Vienna, says Ullrich, fostered Hitler’s enduring love of grandiose buildings, such as Ringstrasse, and kitsch art like that of Böcklin, as well as Wagner and the Nibelungen. Vienna also served to introduce him to pan-Germanic politics, courtesy of Karl Lueger, the passionate city mayor. However, Ullrich states that there is little evidence that Vienna saw much of the start of Hitler’s anti-Semitic attitudes.
By 1913, a small inheritance allowed Hitler to relocate to Munich, and there, the anti-Semitic groups he met helped transform his own festering hostility into the eventual creed for grand destruction that was part of the movement he later founded. By age twenty-five, lacking education, training, or job experience, he was still entirely adrift, without a support network of friends or family and without future prospects.
He enlisted in August 1914, but he was not a typical soldier, having refrained from smoking, drinking, and pursuing women. He worked as a dispatch runner on the Western Front. War gave Hitler his first opportunity to engage in public speaking as an anti-Bolshevik instructor to soldiers who were returning home. This was his first confirmation of the fact that he was a strong speaker. Ullrich describes Hitler’s voice as tonally varied and hypnotic enough to inspire the poisonous combination of hope and hatred through which the demagogue moved a Germany in despair during the early post-war years. This voice, combined with untiring deceitfulness, allows us to start to comprehend the dreadful spell Hitler cast before finally seizing control.
World War I was a formative experience for Hitler. He volunteered for the Bavarian army, underwent intense frontline combat in 1914, and then survived four years while acting as a courier between the trenches and regimental headquarters. He embraced the structure, comradery, and sense of higher purpose that war gave him. Many veterans viewed the war as a tragic and senseless loss of life that should never be repeated. To Hitler, the only tragedy of the war was that Germany lost, and he believed it should be refought as quickly as it was possible to win.
What sets Ullrich’s biography apart from others written on Hitler is his refusal to see the man himself as invulnerable. For instance, he notes that in 1931, Hitler’s young niece Geli Raubal shot herself in her uncle’s flat in Munich. Besides his mother, Hitler named Geli as the only woman he had ever truly loved. Furthermore, while Hitler was often described as a narcissistic egomaniac with an inclination toward self-dramatization, Ullrich underscores his political shrewdness—a keen ability to assess others’ strengths and weaknesses and to expertly analyze and exploit situations.

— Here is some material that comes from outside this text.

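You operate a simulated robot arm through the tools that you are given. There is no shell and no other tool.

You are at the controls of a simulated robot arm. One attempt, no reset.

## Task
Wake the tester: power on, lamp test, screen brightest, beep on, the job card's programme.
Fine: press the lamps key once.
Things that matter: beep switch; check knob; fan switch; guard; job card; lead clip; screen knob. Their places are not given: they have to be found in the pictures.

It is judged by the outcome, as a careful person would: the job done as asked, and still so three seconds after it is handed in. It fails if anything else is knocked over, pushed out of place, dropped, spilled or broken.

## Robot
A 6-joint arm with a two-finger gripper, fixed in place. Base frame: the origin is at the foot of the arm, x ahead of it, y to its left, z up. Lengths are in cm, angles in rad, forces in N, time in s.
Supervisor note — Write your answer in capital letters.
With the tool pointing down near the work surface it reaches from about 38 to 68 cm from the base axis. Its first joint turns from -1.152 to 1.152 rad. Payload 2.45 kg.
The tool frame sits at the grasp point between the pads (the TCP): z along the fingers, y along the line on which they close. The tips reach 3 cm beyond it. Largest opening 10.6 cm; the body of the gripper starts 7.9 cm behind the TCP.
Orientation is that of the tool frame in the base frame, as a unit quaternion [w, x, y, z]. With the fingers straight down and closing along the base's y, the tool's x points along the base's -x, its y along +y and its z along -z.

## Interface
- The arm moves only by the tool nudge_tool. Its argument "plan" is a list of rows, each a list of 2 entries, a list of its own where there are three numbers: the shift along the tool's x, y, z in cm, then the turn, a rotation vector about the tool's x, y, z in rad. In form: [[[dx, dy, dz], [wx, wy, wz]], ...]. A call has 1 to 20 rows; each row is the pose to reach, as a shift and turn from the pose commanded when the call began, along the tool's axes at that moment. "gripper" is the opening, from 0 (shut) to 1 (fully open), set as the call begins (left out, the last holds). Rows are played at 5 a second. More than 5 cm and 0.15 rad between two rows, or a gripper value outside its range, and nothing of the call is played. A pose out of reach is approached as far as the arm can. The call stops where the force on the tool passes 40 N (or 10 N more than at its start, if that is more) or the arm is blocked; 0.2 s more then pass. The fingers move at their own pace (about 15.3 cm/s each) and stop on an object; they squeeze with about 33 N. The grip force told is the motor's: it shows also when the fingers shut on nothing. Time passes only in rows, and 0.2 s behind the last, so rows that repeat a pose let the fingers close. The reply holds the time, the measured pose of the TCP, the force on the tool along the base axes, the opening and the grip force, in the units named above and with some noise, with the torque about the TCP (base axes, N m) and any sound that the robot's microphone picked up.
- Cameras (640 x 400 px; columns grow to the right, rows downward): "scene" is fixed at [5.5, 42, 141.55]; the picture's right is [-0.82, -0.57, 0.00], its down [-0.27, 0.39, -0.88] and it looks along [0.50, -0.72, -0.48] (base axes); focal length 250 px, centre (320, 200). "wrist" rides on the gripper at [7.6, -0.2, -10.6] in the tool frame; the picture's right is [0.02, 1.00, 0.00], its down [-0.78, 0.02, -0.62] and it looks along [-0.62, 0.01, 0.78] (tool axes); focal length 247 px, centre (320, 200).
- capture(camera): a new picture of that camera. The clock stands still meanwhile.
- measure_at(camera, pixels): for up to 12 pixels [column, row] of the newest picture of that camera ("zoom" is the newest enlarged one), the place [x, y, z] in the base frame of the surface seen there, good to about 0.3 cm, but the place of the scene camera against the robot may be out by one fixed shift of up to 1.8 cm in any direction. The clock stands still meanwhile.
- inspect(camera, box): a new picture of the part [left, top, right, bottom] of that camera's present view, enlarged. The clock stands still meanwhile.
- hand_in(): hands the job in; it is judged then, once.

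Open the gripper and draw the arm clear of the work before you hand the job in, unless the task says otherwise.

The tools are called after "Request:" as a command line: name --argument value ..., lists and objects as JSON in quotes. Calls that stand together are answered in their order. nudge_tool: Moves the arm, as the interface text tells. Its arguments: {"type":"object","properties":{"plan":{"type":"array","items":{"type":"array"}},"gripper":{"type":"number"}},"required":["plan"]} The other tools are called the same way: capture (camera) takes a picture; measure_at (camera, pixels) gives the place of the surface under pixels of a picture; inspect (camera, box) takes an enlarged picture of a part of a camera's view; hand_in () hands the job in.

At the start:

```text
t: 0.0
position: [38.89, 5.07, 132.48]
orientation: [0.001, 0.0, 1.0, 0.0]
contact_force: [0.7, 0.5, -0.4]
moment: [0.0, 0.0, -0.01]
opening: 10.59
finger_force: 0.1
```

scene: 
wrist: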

Hitler also operated behind a machine of “bottomless mendacity,” which included propaganda that used the latest technology, such as radio, gramophone records, and film, to get his message out to the people. A former finance minister wrote that he was so deceitful, he could no longer tell the difference between the truth and lies. One edition of
Mein Kampf was described by editors as a “swamp of lies, distortions, innuendoes, half-truths, and real facts.”
Ullrich contends that Hitler’s rise was not inevitable. At numerous points, he might have been derailed, but he benefitted from a convergence of crises he was able to exploit, such as economic woes, unemployment, the erosion of a political center, and growing resentment for elites. Furthermore, his ascent was aided by domestic adversaries who naively failed to appreciate his mercilessness and by foreign statesman who felt they could control his aggression.
Finally, Ullrich writes that Hitler only needed five months to consolidate absolute power after he became chancellor. The other German states were brought into line using grassroots party pressure and pseudo-legal measures carried out by the Reich government. Other Germans joined the Nazis, he argues, in the hopes of improving their careers or from fear of speaking out. The independent press was banned, and books deemed “un-German” were burned. Ullrich concludes that by March 1933, Hitler had made clear that “his government was going to do away with all norms of separation of powers and the rule of law.”